— STATED TASK —
Could you quote the passage shown from "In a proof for" up to and including "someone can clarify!"?

— PASSAGE SHOWN —
$o$ notation for different variables at the same time?

Question

In a proof for the Central Limit Theorem using characteristic functions, one can expand $\varphi$ into a Taylor series and get $$\varphi_n(t):=\varphi_{\frac{S_n}{\sqrt{n}\sigma}}(t) = \left(1-\frac{t^2\sigma^2}{2n\sigma^2}+o\left(\frac{t^2}{n^2}\right)\right) \quad \text{as }t\to 0 \quad (1)$$ In the following step it is concluded that $$\lim_{n\to \infty}\varphi_n(t) = e^{-t^2/2}.$$ Now how do you formally justify that
$1)$ "$o(t^2/n^2) \to 0$ as $n\to \infty$"
2) I know that $$\left(1+\frac{x}{n}\right)^n \to e^x.$$ I don't see how this immediately justifies $(1)$, since the expression $o(t^2/n^2)$ still depends on t and you can't just ignore it, can you? Maybe someone can clarify!

Answer 1

Not quite. Using Taylor expansion, one gets \begin{align} \phi_n = \left( 1 - \frac{t^2}{2n} + o\left(\frac{t^2}{n}\right) \right)^n, \quad \frac{t^2}{n} \to 0. \end{align}

— GIVEN MATERIAL —

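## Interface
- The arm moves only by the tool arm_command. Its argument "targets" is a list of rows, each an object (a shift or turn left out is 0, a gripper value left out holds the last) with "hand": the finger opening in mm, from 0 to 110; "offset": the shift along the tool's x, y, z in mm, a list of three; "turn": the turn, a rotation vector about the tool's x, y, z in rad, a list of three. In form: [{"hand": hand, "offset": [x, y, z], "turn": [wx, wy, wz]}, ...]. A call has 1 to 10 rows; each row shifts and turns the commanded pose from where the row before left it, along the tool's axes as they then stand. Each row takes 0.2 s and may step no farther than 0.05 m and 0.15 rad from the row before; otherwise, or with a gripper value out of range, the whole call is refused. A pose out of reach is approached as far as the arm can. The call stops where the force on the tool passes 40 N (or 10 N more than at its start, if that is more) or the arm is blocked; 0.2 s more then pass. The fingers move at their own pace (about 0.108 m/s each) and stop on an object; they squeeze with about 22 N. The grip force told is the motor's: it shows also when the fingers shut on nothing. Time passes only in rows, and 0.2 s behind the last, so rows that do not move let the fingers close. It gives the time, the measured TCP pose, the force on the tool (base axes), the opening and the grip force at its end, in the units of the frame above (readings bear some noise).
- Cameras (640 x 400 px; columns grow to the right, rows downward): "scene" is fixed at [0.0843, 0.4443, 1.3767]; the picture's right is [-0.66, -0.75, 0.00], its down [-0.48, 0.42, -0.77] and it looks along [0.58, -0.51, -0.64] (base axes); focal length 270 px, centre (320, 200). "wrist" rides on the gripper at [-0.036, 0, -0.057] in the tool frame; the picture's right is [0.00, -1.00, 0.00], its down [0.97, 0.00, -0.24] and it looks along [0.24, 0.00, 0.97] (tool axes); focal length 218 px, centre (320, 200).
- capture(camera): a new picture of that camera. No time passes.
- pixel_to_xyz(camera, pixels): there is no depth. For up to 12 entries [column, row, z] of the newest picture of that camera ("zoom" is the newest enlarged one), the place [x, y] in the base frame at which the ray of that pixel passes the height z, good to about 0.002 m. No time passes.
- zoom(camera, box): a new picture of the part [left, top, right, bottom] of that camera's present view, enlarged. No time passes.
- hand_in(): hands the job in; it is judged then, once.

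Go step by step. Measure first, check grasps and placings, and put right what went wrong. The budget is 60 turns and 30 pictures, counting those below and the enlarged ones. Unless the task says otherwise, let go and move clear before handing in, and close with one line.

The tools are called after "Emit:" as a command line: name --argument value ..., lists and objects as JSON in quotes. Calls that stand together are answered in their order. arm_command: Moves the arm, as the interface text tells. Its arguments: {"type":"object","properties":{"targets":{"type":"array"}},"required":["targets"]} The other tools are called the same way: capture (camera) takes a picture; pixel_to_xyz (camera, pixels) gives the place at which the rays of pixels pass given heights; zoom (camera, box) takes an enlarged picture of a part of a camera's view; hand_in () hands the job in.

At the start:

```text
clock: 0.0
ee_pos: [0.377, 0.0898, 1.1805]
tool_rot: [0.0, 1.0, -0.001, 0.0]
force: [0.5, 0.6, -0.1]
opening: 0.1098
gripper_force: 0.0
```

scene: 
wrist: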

— ANSWER FOR THE TASK —
In a proof for the Central Limit Theorem using characteristic functions, one can expand $\varphi$ into a Taylor series and get $$\varphi_n(t):=\varphi_{\frac{S_n}{\sqrt{n}\sigma}}(t) = \left(1-\frac{t^2\sigma^2}{2n\sigma^2}+o\left(\frac{t^2}{n^2}\right)\right) \quad \text{as }t\to 0 \quad (1)$$ In the following step it is concluded that $$\lim_{n\to \infty}\varphi_n(t) = e^{-t^2/2}.$$ Now how do you formally justify that
$1)$ "$o(t^2/n^2) \to 0$ as $n\to \infty$"
2) I know that $$\left(1+\frac{x}{n}\right)^n \to e^x.$$ I don't see how this immediately justifies $(1)$, since the expression $o(t^2/n^2)$ still depends on t and you can't just ignore it, can you? Maybe someone can clarify!